Guest Posted February 6, 2007 Posted February 6, 2007 My boyfriends mum's died in jan 06, a couple of months later, i went on a youth trip which was alredy planed and paid for. during this trip, my boyfriend texted me every day how upset he is and how he wishes i wasn't on holiday cus im away wen he most needs me. i was starting to get upset and every text message he sent me i wanted to cry because i missed him and wanted to be there for him. me and my boyfriend have been 2gether for a year and a half and i love him so much and i want to suport him. when i come back off my holiday, i told him im finding it hard dealing with the situation and i want to make things better but i dont know how to. i try to listen and understand but whenevr my boyfriend mentions anything about his mother, i break down in tears because i think about how i wish this hasn't happened to him and i wish i could make things so better, because i know how hard it is for him. My boyfriend decided he thought it was best for him not to talk to me because it made him feel worse that i cried and then we were both upset. until recently, i've seen my boyfriend craig has posted a message on a forum stating that he thinks that we've 'agreed not to talk about his mother' and he thinks im being unfair saying that we cant talk about his mother. Lots of people have relied saying that i'm not worth it and he should break up with me and i dont know what to do. I'm just seen as selfish but that's not how it is, i love my boyfriend so much and want to be there to suppport him but i jus make him worse. he also states of the forum that by not talking to me, it's making things worse, but hes never mentioned this to me before and its really out of the blue because he's always told me everything? but i dont know what to do. Please help. I am in tears. Tracey age 18.

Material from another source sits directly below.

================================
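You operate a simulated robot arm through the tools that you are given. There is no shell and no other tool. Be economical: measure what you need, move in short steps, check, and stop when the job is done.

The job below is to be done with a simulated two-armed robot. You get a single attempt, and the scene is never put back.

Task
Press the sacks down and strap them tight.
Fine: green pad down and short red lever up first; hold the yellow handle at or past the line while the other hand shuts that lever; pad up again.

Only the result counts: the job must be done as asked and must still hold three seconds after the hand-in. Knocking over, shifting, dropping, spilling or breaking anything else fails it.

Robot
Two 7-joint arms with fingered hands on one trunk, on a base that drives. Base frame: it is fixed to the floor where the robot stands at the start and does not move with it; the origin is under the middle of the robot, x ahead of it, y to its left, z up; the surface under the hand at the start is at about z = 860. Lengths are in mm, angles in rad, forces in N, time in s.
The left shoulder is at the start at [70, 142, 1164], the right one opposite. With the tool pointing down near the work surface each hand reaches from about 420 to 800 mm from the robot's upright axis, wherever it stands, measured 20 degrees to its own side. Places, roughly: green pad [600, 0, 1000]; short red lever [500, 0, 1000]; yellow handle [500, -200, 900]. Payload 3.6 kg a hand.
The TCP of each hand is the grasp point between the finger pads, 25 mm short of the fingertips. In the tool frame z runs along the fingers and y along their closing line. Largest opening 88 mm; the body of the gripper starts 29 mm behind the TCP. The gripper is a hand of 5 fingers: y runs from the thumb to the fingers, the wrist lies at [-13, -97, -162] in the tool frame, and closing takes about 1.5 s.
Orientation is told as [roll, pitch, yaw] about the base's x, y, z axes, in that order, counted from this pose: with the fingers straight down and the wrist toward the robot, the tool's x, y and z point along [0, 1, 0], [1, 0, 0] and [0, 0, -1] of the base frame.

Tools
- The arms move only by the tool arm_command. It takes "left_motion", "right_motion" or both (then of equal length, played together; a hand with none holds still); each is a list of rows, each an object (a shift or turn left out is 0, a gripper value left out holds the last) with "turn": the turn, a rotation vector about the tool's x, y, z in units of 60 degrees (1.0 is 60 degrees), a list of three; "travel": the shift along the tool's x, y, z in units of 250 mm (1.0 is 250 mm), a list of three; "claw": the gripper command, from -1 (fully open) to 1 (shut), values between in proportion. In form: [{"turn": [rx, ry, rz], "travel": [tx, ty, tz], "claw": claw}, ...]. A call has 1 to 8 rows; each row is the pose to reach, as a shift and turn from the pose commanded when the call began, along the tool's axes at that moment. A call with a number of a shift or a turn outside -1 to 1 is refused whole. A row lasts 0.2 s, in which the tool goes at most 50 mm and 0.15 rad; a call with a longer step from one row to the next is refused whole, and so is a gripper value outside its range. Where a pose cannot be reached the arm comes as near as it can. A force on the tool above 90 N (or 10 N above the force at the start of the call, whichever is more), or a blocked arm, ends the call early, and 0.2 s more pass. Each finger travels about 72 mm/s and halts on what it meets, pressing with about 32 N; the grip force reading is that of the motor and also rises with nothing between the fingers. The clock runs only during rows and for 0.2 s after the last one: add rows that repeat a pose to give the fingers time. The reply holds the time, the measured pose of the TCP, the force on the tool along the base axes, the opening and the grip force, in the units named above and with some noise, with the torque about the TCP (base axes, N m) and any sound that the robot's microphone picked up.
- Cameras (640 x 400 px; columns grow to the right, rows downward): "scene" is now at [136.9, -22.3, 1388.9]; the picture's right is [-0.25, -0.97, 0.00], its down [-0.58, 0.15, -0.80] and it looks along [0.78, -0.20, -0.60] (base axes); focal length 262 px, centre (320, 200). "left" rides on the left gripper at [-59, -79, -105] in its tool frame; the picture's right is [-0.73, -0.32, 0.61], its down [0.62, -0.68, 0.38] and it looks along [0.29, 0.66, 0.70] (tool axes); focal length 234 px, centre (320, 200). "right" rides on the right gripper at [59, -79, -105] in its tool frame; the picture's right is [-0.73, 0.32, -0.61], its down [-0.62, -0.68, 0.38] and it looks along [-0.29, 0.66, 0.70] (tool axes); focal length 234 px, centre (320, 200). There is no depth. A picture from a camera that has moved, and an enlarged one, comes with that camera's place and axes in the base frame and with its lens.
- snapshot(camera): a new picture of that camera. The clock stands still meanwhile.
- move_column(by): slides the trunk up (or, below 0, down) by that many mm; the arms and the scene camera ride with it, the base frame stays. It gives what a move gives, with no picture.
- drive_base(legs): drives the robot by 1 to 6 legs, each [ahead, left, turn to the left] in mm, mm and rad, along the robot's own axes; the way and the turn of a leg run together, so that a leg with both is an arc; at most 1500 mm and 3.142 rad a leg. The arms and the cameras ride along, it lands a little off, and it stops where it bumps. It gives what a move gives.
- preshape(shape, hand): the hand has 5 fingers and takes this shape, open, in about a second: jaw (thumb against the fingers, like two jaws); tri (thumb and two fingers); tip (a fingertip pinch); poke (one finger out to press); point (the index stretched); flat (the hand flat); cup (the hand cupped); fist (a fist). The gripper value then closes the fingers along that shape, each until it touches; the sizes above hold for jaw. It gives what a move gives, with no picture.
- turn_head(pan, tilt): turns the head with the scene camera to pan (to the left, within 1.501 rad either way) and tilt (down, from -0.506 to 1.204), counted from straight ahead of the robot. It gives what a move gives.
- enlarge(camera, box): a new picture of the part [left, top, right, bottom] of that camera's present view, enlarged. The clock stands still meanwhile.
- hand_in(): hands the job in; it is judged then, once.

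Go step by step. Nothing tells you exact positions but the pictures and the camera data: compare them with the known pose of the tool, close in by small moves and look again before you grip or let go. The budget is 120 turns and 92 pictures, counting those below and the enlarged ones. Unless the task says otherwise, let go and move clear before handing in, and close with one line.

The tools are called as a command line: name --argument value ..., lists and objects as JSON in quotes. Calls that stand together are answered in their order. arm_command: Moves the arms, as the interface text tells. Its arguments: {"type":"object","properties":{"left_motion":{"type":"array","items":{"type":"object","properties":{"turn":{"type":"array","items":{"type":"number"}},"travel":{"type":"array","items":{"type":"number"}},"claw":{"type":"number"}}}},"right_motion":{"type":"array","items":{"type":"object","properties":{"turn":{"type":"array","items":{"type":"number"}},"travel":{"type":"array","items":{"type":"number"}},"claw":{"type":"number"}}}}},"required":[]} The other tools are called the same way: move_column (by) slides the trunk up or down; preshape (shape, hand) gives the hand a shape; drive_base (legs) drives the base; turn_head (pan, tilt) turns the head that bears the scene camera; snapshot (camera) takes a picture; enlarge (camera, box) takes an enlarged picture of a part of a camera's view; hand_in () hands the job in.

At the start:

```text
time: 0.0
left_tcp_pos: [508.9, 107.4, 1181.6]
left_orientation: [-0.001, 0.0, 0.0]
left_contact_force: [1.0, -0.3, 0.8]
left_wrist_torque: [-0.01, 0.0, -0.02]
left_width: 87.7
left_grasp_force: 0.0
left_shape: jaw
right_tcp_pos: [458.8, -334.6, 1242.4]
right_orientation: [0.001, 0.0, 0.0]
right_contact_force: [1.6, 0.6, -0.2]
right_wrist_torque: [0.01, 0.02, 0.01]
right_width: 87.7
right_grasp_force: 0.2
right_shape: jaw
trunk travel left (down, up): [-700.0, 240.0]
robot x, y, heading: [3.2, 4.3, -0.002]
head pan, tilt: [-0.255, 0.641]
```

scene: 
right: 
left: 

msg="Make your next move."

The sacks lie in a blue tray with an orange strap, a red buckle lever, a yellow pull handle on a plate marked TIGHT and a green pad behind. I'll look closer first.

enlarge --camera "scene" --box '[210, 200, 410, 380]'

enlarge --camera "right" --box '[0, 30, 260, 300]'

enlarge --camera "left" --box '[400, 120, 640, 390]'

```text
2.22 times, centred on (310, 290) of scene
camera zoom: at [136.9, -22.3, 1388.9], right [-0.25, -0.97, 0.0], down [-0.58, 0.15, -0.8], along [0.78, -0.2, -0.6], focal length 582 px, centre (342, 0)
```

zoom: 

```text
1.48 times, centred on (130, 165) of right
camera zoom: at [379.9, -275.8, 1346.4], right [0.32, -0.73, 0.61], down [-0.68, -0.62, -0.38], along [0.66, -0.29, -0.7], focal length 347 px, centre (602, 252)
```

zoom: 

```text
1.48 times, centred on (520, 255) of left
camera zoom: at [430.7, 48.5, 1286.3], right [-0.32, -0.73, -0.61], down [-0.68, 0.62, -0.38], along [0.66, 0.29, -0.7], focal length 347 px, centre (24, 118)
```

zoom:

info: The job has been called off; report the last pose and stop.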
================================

quankanne Posted February 6, 2007 Posted February 6, 2007 I'm guessing that your guy is upset by the loss of his mom and his perceived thoughts that you don't care about what's happened. You sound as if you care a bunch about him, so don't be afraid to tell him that you find it hard to talk about his loss because you're grieving for that loss, that it's hard not to think about him being without his mom. I think this will open up a more honest communication between the two of you, instead of him imagining that you don't want to talk about his mom for other reasons. I'll admit, it's hard to talk with guys about these kinds of things, even when you've been married forever to the same one! My mom and MiL died within six months of each other. While I let my husband know what I was feeling about my mom – that I missed her, that I hated seeing her sick, how much I loved her – so that he would know what was on my mind, he kind of clammed up about his own mom. I don't know if it was their relationship or because he was a guy, and therefore felt he should suck it up, but it made it much harder for me to "be there" for him because I didn't know what to say or do. But, I take comfort in knowing that he understood he had my support when he needed it most, even if we didn't talk about it specifically. Guys are just wired that way, you know? so, even if it makes you bawl, let him know that you've not said anything because you weren't sure how to approach the subject, not because you didn't care. good luck, and keep us posted, okay?
JA2 Posted February 6, 2007 Posted February 6, 2007 If your bf is talking to you and opening up about his feelings, you have to be the strong one. I know it's not easy, but you just have to. He's the one going through the pain, so when he sees you cry, it just makes it worse for him. Please, if you love him, let him open up to you. Most men don't open up and hold their feelings in, the fact that he is opening up is great. Just be there for him. Encourage him to talk to you. But be STRONG, no tears. You say above that you wish you could make things so better, and the only way is to be there for him, if he cries let him cry, if he talks let him talk, but please don't turn it around and make it about you.